Louis Lemaire, un marchand pionnier d'art ethnographique

Cette année, Markus Schindlbeck, conservateur au Museum für Völkerkunde de Berlin, publiait pour la première fois, dans son ouvrage Gefunden und vVerloren, les photographies prises entre 1923 et 1927 dans les appartements des Speyer, célèbre dynastie de collectionneurs et de marchands d'art ethnographique. Sur deux clichés, pris dans l’appartement d’Arthur Speyer I puis dans celui de son fils sur Prager Platz 1 apparaissent, suspendus à un mur, cinq bouchons de flûte Biwat, entourés d'objets remarquables d'Océanie, comme une figure Uli, des crânes de Nouvelle-Guinée et des chaises d'orateurs. Selon Schindlbeck, ces figures Biwat provenaient probablement des collections du musée de Berlin. L'une fût vendue à Mathias L.J. (Louis) Lemaire (Schindlbeck, 2012, p. 112).
Louis Lemaire (1892-1979) fut un marchand pionnier dans le domaine des arts d’Afrique, d’Océanie et d’Asie du Sud-Est. Il débuta sa carrière à Rotterdam, où débarquaient les voyageurs de retour des colonies, en particulier des Indes néerlandaises. Il travaillait notamment avec Speyer et Umlauff, et en Angleterre avec Webster. Sa plus remarquable acquisition fut celle de la collection du Dr. Lautenbach, qu'il vendit au Völkerkunde Museum de Rotterdam. Sa galerie est reprise par son fils Frits et sa fille Thérèse, puis dans les années 2000, par sa petite-fille.
Louis Lemaire vendit la plupart de ses objets à des collectionneurs, des musées et des marchands internationaux. Il ne conserva pour sa propre collection que quelques œuvres, parmi lesquelles ce bouchon de flûte qu'il acquit d'Arthur Speyer. Il devient l'œuvre emblématique de sa collection et fut précieusement conservé, tel quel, par ses descendants. Fasciné par cet objet, Anthony J.P. Meyer le choisit pour illustrer la couverture de son célèbre ouvrage Oceanic Art, l'inscrivant ainsi parmi les icônes de l'art océanien. 
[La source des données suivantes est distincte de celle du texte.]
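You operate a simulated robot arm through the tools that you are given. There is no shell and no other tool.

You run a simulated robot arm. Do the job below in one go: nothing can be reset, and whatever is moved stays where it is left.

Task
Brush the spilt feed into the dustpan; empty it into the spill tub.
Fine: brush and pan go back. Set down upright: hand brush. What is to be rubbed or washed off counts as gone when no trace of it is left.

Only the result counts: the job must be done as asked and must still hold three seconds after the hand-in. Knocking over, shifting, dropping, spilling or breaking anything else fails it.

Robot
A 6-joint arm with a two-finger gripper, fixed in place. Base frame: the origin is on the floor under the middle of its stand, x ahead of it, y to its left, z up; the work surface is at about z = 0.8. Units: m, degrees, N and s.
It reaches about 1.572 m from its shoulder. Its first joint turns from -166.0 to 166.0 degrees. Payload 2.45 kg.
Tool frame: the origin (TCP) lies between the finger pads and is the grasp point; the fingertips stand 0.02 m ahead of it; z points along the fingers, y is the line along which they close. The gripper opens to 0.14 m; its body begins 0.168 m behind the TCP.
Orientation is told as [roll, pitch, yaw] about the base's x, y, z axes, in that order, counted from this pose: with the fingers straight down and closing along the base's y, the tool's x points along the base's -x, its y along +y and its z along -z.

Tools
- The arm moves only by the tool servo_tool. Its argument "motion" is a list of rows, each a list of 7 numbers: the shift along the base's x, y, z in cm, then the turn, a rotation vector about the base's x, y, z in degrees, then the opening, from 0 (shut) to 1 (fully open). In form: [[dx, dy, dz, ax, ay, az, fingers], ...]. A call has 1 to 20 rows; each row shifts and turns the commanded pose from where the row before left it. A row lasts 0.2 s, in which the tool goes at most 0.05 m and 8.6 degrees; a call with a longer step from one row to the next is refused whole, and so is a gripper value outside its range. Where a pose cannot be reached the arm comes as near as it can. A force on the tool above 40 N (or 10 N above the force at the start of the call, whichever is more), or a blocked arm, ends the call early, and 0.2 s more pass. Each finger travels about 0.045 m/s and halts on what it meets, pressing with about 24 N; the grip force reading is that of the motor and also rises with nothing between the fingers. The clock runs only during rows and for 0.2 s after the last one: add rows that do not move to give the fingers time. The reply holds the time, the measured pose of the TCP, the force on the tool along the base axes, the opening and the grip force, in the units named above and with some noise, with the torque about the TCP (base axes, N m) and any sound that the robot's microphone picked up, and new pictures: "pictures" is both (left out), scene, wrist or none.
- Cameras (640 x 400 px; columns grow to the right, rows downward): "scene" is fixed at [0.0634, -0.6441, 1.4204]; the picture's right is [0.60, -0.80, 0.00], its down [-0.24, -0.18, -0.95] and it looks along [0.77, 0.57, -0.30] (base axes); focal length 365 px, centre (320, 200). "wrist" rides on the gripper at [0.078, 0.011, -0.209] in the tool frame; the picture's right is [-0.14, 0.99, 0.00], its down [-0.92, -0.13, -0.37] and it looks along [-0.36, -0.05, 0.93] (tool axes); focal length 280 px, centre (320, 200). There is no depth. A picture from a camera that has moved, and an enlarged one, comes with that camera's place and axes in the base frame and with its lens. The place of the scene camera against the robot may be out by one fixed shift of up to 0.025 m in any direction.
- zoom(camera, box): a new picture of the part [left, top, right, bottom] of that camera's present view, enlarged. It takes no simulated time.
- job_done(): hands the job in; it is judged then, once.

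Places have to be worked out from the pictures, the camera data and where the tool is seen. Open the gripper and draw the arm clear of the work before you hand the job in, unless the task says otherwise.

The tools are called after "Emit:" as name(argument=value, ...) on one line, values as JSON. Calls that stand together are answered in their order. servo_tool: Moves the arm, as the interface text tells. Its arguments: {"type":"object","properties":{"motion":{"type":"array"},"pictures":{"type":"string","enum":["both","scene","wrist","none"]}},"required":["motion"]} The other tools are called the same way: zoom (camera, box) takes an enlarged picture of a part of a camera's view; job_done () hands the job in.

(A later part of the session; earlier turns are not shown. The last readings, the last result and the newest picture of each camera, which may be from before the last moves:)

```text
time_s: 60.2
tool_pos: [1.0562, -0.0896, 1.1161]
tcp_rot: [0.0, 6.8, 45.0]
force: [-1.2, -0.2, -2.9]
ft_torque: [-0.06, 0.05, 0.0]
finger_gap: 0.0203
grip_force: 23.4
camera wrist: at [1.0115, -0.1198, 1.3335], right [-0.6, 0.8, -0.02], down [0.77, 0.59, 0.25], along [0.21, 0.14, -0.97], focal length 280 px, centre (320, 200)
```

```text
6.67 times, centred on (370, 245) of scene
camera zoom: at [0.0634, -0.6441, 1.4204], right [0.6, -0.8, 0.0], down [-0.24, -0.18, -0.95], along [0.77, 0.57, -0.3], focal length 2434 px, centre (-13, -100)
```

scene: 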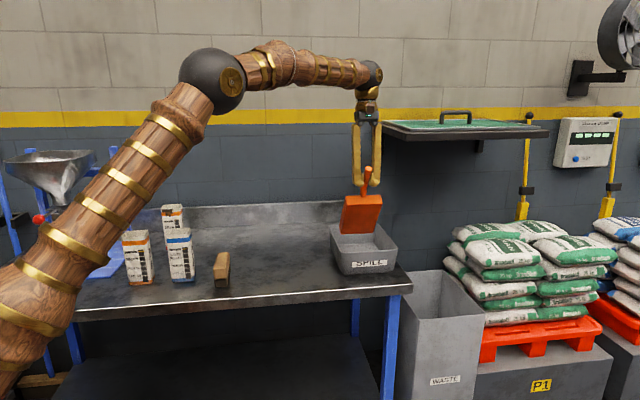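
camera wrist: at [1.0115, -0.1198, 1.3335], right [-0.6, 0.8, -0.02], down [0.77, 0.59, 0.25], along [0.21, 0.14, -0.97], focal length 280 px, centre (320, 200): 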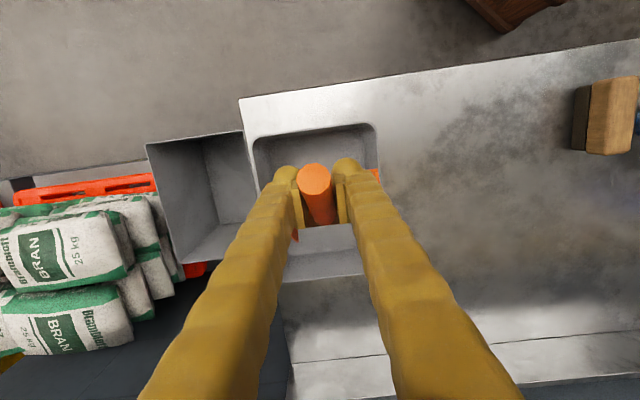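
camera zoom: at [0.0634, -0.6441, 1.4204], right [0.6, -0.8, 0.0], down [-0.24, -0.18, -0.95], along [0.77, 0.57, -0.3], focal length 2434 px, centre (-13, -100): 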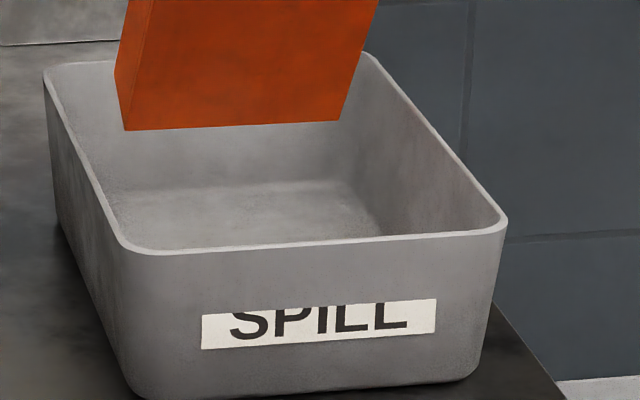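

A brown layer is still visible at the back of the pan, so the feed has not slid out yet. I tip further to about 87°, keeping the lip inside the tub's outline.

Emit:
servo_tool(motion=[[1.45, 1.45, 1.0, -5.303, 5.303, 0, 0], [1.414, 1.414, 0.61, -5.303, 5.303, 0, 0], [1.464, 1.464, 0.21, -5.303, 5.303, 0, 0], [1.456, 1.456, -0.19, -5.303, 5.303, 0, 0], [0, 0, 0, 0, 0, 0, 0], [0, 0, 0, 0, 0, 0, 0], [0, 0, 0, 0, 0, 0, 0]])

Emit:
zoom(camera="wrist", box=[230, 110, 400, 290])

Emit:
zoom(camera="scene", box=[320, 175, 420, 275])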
Le bouchon de flûte de la collection Lemaire

Les bouchons de flûte Biwat (wusear) comptent parmi les sculptures les plus mystérieuses créées et utilisées, dans le cadre de leur vie rituelle, par les populations de Nouvelle-Guinée. Parmi ceux aujourd'hui conservés dans des collections privées ou muséales, certains, comme celui de la collection Lemaire, sont parés d'ornements raffinés, tandis que d'autres en sont dépouillés, seule subsistant la sculpture de bois.
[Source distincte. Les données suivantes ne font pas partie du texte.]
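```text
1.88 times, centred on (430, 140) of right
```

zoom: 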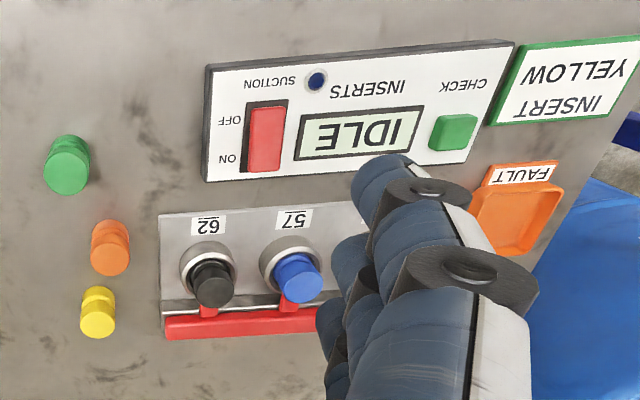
Margaret Mead et son second mari, Reo Fortune, sont les seuls à avoir pu les observer in situ, lors des recherches qu'ils conduisirent auprès des groupes de langue Biwat (qu'ils nommaient alors Mundugumor). Les Biwat avaient définitivement abandonné leurs rites d'initiation vers 1930. Cependant, Mead et Fortune obtinrent, en la commanditant, qu'une performance des rituels d'initiation à la flûte fût organisée à l'automne 1932, que Mead décrit en détail dans ses notes de terrain (cf. The Mundugumor de Nancy McDowell, 1991, pp. 130-152). Mead (1935, p. 181 et suivantes) revient sur les initiations dans Sex and Temperament in Three Primitive Societies ainsi que dans un bref article intitulé “Tamberans and Tumbuans in New Guinea”, publié en 1934 dans la revue Natural History (34, p. 234-246). 
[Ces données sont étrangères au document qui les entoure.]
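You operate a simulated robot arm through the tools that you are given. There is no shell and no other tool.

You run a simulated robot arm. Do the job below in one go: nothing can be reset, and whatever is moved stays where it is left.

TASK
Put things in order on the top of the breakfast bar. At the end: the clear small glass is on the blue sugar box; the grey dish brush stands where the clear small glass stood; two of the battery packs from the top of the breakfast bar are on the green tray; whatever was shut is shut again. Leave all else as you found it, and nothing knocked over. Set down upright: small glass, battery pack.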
Si ces statues sont présentées, dans la plupart des collections privées et muséales, à la verticale comme des œuvres d'art à part entière, dans la région du fleuve Sepik le personnage, comme en général pour les bouchons de flûte de cette région, obturait l'extrémité de longues flûtes en bambou. Selon Mead, elles représentaient un crocodile - animal dangereux associé aux notions de férocité, de force et de puissance. Au cours des différentes étapes du rituel, le musicien soufflait dans un trou percé dans le bambou et tenait généralement l'instrument dans une position plus ou moins parallèle au sol, de sorte que la sculpture semblait être couchée sur le côté ou sur le dos. Mead publia une photo de jeunes hommes jouant de la flûte, sur des instruments dépourvus de décoration (1934, p. 243). Il existe plusieurs types de flûtes, chacune représentant des esprits de la brousse ou de l'eau. De fait, c’est le bouchon qui anime la flûte crocodile et qui lui confère le pouvoir qu'elle exerce sur tous ceux qui l'entendent. Ces sculptures constituent un élément essentiel des flûtes et le nom de "bouchons de flûte" qui leur est attribué, bien que techniquement correct, omet une grande partie de leur signification.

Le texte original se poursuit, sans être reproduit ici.